Halifax-born musician Jon Mullane was one of the first subjects profiled in Halifax Magazine, so we’ve been watching his career with interest. In the last few years, he’s been doing a lot of work in the U.S., enjoying success with singles like “My New American Girl,” which hit #32 on the Hot AC Billboard Chart.
The song’s success brought him to the U.S. full-time, relocating to New Orleans a couple years ago. We caught him on a visit back home to Halifax.
Between awards he and his collaborators have won at modestly-prestigious festivals like the Independent Music Awards in New York, and new partnerships he’s formed since moving south, Mullane says the opportunities came because he has been focusing on the now and working on his craft, rather than a possible finish line of fame and fortune.
“I’ve let go a little bit while really being focused on the work,” says Mullane. “I was never nominated for the first 15, 16 years….now, letting go and stuff, four, five, six awards and nominations, all this stuff has been happening.”

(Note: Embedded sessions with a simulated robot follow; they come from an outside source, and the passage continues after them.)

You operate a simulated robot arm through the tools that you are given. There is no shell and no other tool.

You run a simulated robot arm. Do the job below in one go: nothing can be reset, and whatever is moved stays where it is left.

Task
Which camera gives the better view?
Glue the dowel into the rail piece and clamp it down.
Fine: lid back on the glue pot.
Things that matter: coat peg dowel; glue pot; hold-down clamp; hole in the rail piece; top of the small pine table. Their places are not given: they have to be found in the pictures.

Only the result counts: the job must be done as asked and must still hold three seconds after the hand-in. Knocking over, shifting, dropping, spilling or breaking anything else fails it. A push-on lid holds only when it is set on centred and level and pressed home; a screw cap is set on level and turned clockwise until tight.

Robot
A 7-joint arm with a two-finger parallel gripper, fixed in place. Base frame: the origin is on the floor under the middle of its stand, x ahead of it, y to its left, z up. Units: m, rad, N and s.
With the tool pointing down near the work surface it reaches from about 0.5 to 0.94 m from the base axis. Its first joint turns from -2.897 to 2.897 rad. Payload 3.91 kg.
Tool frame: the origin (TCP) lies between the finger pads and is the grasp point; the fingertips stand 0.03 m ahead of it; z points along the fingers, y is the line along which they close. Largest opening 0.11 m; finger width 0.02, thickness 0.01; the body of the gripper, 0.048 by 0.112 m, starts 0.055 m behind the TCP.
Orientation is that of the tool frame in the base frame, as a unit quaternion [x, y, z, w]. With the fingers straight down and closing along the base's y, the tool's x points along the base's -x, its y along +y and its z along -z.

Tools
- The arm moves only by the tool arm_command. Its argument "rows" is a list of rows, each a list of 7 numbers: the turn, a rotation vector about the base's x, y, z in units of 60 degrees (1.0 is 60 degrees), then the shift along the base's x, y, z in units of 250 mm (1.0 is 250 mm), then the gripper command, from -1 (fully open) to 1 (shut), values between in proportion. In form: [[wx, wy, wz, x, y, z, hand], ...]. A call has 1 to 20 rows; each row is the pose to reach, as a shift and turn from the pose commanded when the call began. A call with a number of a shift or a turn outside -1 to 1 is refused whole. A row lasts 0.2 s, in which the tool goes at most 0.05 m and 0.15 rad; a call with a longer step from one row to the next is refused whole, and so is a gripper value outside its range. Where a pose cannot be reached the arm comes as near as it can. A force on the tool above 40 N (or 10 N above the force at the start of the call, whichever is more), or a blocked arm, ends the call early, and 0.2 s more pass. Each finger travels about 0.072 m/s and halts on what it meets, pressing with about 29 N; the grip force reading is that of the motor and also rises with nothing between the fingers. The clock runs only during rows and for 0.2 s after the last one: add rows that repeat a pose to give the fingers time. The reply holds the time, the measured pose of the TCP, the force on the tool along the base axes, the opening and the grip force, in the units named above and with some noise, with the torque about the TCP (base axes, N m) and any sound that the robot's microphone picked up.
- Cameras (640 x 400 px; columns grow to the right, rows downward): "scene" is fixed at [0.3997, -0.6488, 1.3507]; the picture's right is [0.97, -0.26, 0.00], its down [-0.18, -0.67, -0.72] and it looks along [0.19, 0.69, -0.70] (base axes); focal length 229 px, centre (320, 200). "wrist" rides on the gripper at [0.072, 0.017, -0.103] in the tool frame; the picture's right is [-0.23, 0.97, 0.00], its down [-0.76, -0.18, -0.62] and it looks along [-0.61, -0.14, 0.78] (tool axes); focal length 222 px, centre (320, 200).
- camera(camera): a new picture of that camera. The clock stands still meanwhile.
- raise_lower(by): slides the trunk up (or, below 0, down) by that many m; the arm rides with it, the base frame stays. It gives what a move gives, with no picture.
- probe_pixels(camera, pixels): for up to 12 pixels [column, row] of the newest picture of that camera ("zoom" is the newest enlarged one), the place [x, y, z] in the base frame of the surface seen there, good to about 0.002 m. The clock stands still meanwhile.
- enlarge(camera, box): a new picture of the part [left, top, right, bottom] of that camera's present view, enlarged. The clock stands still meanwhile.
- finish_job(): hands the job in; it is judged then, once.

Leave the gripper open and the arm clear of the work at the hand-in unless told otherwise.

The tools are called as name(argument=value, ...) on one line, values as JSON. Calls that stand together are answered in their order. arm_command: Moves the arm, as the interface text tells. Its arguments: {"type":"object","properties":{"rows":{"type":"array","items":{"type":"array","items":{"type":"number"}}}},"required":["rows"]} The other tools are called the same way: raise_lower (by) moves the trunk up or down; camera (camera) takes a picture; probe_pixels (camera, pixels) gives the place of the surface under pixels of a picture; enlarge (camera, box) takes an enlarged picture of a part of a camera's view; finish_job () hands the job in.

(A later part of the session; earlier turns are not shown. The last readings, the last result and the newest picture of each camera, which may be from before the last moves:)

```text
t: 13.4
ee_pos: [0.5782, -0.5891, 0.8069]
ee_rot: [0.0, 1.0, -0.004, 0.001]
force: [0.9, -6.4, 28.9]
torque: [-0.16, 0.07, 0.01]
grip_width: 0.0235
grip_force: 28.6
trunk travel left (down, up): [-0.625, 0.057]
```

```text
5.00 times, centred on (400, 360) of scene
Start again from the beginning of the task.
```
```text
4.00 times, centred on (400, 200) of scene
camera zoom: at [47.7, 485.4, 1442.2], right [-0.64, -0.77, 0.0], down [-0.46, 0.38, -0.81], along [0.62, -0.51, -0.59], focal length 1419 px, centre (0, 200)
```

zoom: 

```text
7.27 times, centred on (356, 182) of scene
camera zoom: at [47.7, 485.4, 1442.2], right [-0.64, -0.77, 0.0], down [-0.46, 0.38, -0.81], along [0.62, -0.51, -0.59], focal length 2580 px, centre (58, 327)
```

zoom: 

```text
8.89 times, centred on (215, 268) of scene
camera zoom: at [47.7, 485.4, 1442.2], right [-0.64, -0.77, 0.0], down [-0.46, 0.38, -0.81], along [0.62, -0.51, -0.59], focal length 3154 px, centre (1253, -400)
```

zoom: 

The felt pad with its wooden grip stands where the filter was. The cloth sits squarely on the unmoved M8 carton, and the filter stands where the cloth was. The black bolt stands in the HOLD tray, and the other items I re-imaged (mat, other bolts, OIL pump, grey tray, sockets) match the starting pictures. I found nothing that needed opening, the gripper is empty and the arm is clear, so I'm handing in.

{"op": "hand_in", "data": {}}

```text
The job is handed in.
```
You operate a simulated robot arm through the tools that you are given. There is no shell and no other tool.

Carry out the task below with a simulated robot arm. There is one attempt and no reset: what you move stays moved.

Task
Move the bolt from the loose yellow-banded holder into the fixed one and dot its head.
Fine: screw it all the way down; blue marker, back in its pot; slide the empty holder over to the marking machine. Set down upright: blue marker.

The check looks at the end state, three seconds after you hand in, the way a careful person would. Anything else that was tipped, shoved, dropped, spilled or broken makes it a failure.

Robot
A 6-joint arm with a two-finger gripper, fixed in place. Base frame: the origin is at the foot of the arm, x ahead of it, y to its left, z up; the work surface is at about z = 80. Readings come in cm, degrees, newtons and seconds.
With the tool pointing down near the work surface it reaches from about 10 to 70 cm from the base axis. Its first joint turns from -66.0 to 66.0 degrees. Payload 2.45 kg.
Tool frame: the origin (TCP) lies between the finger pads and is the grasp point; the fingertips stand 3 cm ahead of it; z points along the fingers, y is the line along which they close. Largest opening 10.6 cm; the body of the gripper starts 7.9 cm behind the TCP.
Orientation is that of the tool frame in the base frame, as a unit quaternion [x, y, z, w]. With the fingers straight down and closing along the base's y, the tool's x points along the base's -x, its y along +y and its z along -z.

Mullane recently released his fourth album, Singles. It’s a compilation of his major hits. There’s even been a short documentary, Shine On, about his life. A bold step for the admittedly-private songsmith.
“I’ve actually struggled with some anxiety myself, you know,” says Mullane. “I was bullied terribly when I was a young boy…I didn’t like to talk about it at all, but now the documentary’s out, and it’s got my whole story. I think now is the time to kind of just put back what I have lived, don’t try to hide it anymore.”
His latest collaboration is with the Campaign to Change Direction. The awareness program partners with celebrity spokespeople like Mullane to change the public consciousness surrounding mental health issues.
They’re promoting the music video for Mullane’s single, “Born Beautiful.” “The message in the song is about self-love, it’s got almost like an anti-suicide, anti-bullying message to the music video,” says Mullane. “There’s like a #MeToo moment in there and everything: she’s being harassed by a guy and … she stares down a bottle of pills. Luckily, in the video, she turns it around.”
Mullane knows that coping with mental-health issues can be lonely, and that hearing about others, especially people you respect, overcoming the same trials can inspire hope. He hopes that he can do that for someone among his listeners.
“Know that there’s help out there, when you have struggles,” says Mullane. “Don’t be afraid to reach out. There’s more support than people think.”
Mullane doesn’t know what the next step is in his journey, but Halifax is calling him back.
“We’re looking at residing here part of the time,” he says. “I think that’s the ideal thing to do.”